"Fears that Britain risked future power cuts at times of peak demand rose after the North American blackout in mid-August. Powergen was quick to suggest that power prices would have to rise to meet the cost of updating Britain's distribution system. But neither the distribution network nor generating capacity looks vulnerable..." So wrote The Economist in a spectacularly ill timed editorial yesterday, its deadlines presumably too early to take account of the transport chaos that occurred in London on Thursday night after power cuts which seemed eerily reminiscent of the ones that afflicted New York earlier this month. There but for the grace of god go all us scribblers.
Yet even discounting the unfortunate timing, the sentiment is completely wrong. It may be just coincidence, but the same company, our very own National Grid Transco, was involved in both cases. Blame has not yet been established for the New York black out, yet National Grid's ageing North American infrastructure was very much at the centre of events. National Grid's chairman, Roger Urwin, insists there is no parallel whatsoever between the two blackouts, whose causes, duration and scale he thinks worlds apart.
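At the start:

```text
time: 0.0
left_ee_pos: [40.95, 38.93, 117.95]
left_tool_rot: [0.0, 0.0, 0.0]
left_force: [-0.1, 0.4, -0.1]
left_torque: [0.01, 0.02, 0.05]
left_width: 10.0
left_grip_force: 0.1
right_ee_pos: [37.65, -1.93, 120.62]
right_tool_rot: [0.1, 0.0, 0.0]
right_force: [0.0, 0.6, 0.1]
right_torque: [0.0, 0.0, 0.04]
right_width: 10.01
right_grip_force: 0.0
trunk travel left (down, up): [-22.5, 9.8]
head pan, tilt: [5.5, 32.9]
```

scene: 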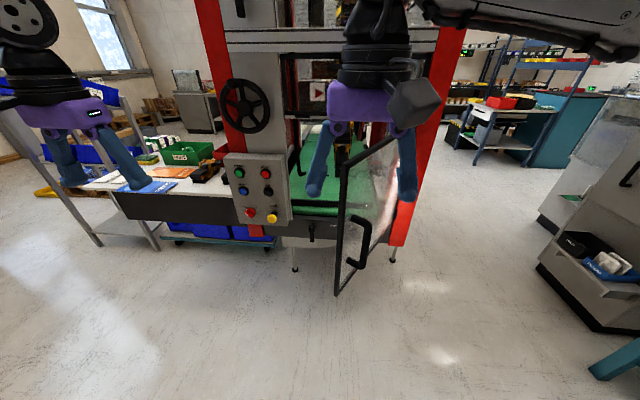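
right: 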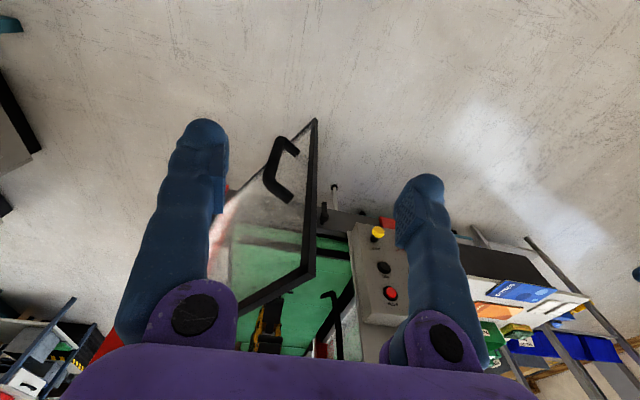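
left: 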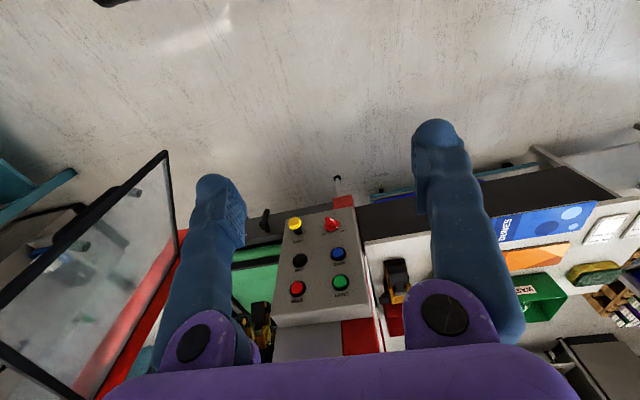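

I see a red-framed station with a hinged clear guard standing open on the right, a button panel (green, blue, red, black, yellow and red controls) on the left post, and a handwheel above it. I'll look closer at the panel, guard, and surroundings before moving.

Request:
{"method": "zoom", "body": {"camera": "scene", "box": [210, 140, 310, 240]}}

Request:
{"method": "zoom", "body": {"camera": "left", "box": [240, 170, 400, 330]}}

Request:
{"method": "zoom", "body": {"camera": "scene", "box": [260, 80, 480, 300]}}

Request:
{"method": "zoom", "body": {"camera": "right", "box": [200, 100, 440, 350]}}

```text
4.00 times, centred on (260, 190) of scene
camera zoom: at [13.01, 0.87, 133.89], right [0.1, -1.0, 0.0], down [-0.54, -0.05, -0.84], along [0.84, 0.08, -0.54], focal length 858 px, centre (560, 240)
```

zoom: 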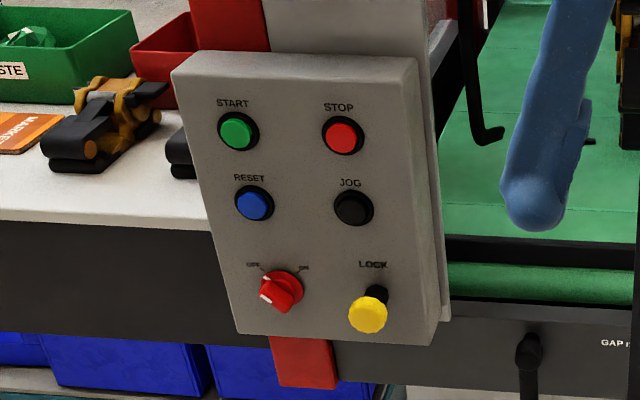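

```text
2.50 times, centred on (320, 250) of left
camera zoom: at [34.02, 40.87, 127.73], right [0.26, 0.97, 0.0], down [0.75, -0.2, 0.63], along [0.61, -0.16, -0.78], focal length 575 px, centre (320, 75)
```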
On the other hand, the effect was much the same, paralysing two of the greatest cities in the world. And the idea that it couldn't happen here, much trumpeted by National Grid, The Economist, the Government, uncle Tom Cobleigh and all in the aftermath of the North American debacle, has been well and truly trashed.
Mr Urwin is certainly right to suggest that technically the set of events and faults that led to the power going down in New York couldn't be more different than London. Yet on a general level, the two episodes were quite similar. The function of an electricity transmission system is at all times to ensure that demand is matched by supply. When the two get out of sync the system cannot cope and shuts down.
The grid is therefore chock full of fail safe mechanisms to ensure this doesn't happen. Localised power disruption is an everyday occurrence in any big transmission system, say because a tree branch touches a cable, or because a workman unintentionally severs one. When this occurs, the system automatically isolates the problem, shuts down the immediate locality, bypasses it and if necessary adjusts supply to take account of any lost demand.
In the North American power cuts, there were multiple failures causing large parts of the network to be closed down in an uncontrolled cascade, which in turn left too much power feeding the remaining, active system. As a result, generating capacity had to be shut down too so that when the transmission problem was corrected there was insufficient supply to meet demand.
What happened in London is not so dissimilar. Three sub-stations went down at the same time, taking out one fifth of demand and causing the network radically to reduce its calls on supply. National Grid was able to address the problem much more swiftly than occurred during the eastern seaboard blackouts in North America, but not before large parts of London including the underground system had lost all power. For safety reasons, the tube couldn't start running again as quickly as the lights came back on.
The New York debacle has been widely blamed on years of chronic under investment and a fragmented transmission system run by as many as 130 separate private sector companies and more than 2,000 municipalities. The figure is presumably plucked from the air, but there is talk of having to spend $100bn to bring about the necessary degree of renewal and integration, and thereby prevent a reoccurence.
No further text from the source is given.